6. Yes, It’s a Big Deal
The majority of us, of course, don’t live or work Downtown, and might dismiss this news as irrelevant to our largely suburban existence. Yet, it does matter. Downtowns of major cities should be major job centers, providing employment opportunity and revenue for the entire region, and the prospect of growing San Jose’s diminutive Downtown has many positive implications.
First, it provides some welcome relief to a city with the worst housing-to-jobs imbalance of any major U.S. city. This imbalance hurts all of our residents because, under California’s tax revenue allocation formulas, it creates chronic fiscal shortfalls that diminish the quality and quantity of City services — police, pothole repair, libraries, and the like — that our residents receive.

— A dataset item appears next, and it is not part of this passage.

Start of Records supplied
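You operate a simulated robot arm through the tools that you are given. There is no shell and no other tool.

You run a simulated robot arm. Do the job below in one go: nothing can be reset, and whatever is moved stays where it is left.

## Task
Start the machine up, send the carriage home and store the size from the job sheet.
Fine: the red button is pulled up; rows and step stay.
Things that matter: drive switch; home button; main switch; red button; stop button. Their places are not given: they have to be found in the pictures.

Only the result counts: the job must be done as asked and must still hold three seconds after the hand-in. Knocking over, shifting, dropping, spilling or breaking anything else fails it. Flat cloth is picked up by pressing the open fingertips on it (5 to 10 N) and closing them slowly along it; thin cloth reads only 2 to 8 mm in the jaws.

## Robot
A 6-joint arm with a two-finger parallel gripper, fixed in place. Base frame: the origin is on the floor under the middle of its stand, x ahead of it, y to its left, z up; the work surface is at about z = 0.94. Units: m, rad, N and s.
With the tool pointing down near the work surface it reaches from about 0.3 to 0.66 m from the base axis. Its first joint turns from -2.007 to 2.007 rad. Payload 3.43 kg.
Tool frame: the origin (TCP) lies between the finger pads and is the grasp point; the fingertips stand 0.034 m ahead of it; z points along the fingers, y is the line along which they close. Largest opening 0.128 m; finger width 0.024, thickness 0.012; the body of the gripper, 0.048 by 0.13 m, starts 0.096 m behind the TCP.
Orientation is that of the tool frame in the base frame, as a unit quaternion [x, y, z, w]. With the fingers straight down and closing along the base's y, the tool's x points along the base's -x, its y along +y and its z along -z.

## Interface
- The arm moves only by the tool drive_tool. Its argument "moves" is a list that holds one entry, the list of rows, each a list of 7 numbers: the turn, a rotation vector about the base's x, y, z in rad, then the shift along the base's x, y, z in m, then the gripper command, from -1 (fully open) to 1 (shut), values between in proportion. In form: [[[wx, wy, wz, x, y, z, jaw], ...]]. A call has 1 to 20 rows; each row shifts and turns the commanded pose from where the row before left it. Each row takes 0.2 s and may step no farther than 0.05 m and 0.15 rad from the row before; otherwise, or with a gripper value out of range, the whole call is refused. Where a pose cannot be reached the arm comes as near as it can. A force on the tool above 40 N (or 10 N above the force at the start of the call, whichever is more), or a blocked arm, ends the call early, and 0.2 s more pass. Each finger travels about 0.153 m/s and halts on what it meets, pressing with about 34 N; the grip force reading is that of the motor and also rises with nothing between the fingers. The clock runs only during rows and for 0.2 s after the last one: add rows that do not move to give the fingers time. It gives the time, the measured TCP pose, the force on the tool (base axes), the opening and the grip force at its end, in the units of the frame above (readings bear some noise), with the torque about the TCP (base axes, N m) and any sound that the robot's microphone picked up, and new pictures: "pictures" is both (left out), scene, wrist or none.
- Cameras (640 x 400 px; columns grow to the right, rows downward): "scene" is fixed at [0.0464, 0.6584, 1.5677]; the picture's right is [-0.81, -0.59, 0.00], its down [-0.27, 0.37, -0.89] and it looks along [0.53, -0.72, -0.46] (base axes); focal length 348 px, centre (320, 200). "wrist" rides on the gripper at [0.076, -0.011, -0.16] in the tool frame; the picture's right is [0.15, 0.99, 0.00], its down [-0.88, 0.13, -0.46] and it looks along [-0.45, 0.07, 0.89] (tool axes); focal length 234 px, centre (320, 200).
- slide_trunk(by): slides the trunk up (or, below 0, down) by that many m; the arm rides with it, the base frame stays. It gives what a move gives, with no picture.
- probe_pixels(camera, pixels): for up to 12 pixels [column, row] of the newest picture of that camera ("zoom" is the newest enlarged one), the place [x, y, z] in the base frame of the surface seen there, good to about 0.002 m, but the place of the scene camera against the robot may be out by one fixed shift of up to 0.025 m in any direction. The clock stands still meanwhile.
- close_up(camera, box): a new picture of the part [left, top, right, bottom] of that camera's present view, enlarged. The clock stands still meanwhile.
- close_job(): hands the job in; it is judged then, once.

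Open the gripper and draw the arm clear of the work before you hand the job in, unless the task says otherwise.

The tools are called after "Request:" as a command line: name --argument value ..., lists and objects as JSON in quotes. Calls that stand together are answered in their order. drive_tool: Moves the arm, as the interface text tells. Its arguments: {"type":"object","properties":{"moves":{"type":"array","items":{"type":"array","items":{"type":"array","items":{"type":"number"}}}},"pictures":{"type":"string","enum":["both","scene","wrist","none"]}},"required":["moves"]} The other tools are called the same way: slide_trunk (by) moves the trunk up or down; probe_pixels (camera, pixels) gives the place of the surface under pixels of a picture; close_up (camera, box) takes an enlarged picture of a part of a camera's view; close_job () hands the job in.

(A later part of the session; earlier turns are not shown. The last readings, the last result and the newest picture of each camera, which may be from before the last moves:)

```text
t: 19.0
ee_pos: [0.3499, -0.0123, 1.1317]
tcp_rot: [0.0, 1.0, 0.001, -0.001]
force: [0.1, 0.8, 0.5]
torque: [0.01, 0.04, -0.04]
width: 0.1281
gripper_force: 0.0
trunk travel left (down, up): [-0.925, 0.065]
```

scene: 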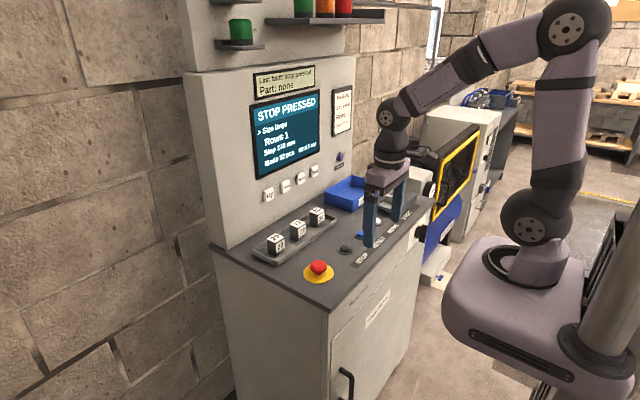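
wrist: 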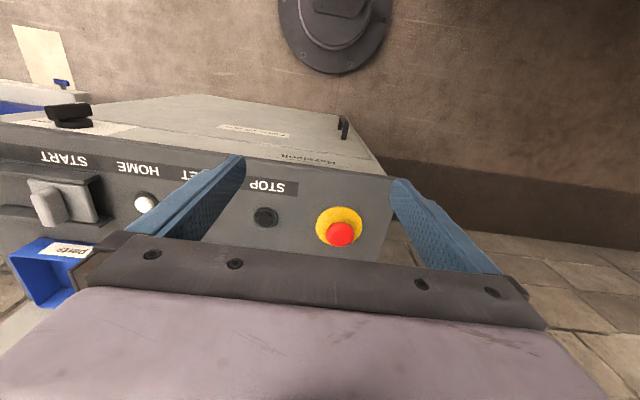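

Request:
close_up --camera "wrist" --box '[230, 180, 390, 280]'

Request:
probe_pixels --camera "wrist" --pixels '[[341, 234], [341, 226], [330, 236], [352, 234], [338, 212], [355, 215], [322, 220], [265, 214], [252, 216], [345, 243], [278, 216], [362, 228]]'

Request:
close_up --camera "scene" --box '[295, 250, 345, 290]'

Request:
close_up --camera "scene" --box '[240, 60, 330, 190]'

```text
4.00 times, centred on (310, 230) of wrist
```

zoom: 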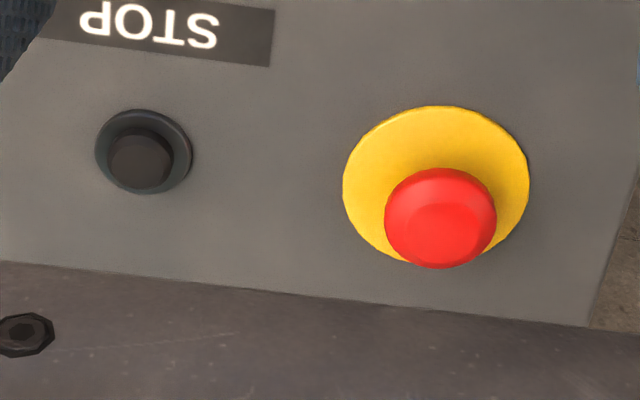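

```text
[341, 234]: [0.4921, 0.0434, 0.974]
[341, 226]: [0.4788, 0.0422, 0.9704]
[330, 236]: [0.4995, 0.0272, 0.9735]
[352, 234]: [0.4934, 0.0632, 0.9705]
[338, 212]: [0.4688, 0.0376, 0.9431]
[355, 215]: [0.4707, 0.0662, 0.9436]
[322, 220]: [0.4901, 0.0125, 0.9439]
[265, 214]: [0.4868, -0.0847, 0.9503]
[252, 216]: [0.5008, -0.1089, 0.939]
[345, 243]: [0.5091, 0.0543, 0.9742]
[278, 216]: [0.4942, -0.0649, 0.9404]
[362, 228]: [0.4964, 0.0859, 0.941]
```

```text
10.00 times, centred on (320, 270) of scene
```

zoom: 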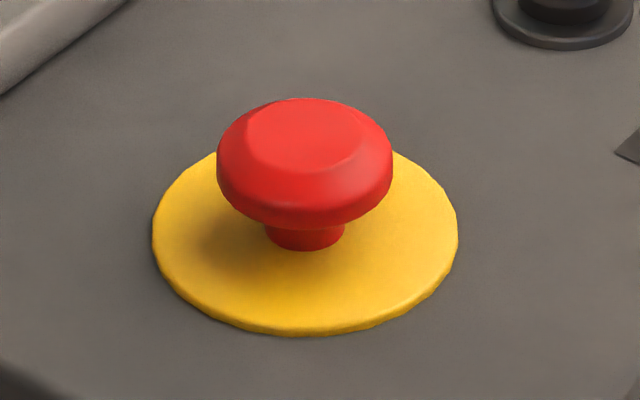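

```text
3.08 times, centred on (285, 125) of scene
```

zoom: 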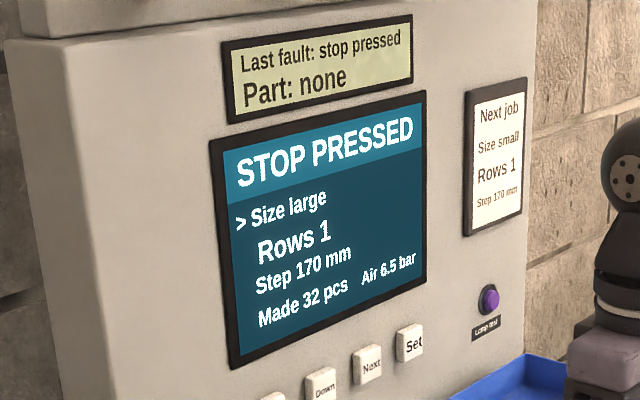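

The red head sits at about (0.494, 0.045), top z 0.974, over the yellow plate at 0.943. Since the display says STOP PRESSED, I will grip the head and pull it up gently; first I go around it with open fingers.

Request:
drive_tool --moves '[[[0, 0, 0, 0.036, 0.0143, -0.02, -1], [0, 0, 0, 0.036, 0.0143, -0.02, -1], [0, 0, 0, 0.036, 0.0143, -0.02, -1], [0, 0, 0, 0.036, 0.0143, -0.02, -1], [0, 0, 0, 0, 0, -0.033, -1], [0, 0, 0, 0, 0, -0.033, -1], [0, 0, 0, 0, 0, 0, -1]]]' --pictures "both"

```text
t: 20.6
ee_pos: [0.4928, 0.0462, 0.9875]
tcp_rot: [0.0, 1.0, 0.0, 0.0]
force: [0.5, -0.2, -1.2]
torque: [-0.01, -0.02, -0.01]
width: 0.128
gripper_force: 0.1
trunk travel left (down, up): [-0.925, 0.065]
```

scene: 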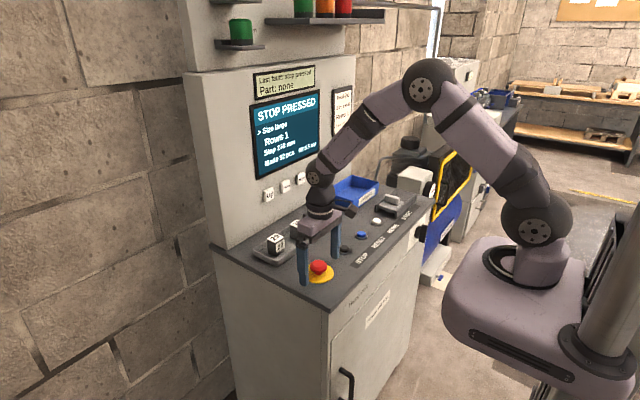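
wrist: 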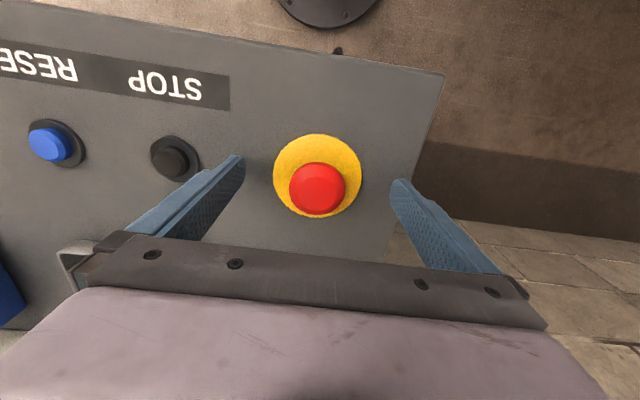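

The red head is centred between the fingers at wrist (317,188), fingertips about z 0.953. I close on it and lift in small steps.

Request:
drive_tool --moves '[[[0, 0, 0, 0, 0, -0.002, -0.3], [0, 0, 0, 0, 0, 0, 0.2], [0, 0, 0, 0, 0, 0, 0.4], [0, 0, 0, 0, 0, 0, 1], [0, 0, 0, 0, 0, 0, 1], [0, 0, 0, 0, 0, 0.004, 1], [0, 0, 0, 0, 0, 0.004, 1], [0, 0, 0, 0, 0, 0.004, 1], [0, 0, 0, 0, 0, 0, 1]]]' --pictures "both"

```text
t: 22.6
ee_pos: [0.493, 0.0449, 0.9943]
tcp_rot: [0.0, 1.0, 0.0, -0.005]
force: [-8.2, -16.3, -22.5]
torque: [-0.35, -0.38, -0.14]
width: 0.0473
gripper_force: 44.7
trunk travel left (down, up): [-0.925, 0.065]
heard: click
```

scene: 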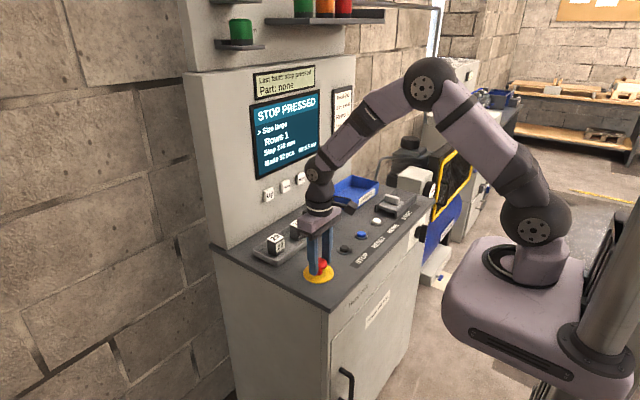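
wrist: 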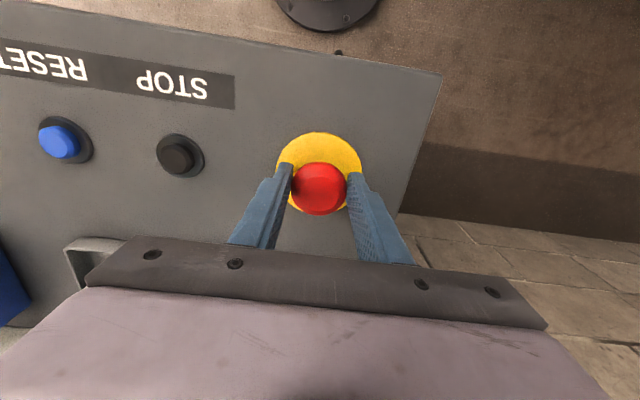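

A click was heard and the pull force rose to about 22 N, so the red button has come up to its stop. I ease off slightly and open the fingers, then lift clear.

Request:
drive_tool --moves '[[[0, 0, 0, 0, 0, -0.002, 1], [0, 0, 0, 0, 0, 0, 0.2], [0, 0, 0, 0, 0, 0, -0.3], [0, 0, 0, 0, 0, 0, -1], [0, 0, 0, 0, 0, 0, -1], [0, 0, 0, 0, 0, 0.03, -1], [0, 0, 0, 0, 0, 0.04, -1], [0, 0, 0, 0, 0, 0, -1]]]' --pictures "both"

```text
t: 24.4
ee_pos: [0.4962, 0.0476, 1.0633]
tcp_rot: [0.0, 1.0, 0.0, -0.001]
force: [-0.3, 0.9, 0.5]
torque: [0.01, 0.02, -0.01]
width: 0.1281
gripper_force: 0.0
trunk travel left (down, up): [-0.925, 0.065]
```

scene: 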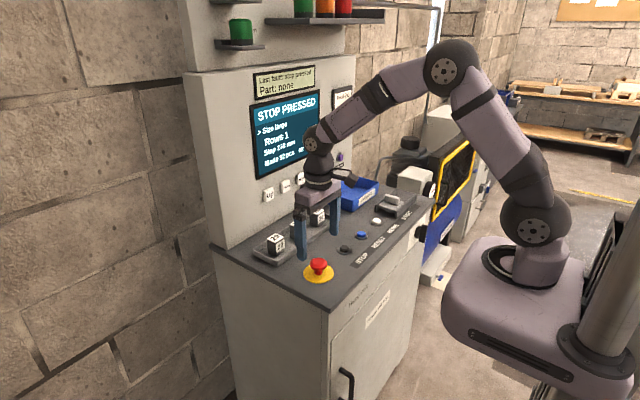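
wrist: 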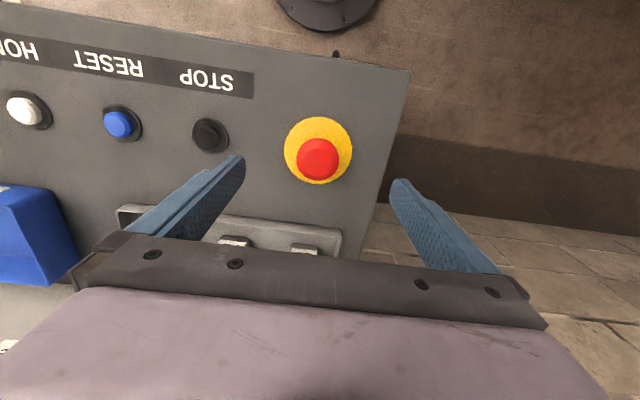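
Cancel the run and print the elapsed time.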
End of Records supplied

Beyond the dollars, this development provides a multitude of other concrete benefits to San Joseans. It offers a sustainable model for “smart growth” in an otherwise sprawling, suburban valley, that will have far less impacts on traffic congestion, environmental stress, water consumption, and GhG emissions than other developments. It brings jobs, housing, amenities, public spaces, and transit all within short walking distances, akin to the streetscapes and development patterns of vibrant, centuries-old European cities. It will attract a larger critical mass of urban consumers and creators of the arts that will help build a social landscape more conducive to San Jose’s cultural and artistic growth. Finally, it gives Silicon Valley what it desperately needs: a dynamic urban center needed to attract the creative young talent that drives innovation in today’s tech industries.
All of that is a big deal. I look forward to a robust public conversation about how we can make Downtown’s long-sought future a reality.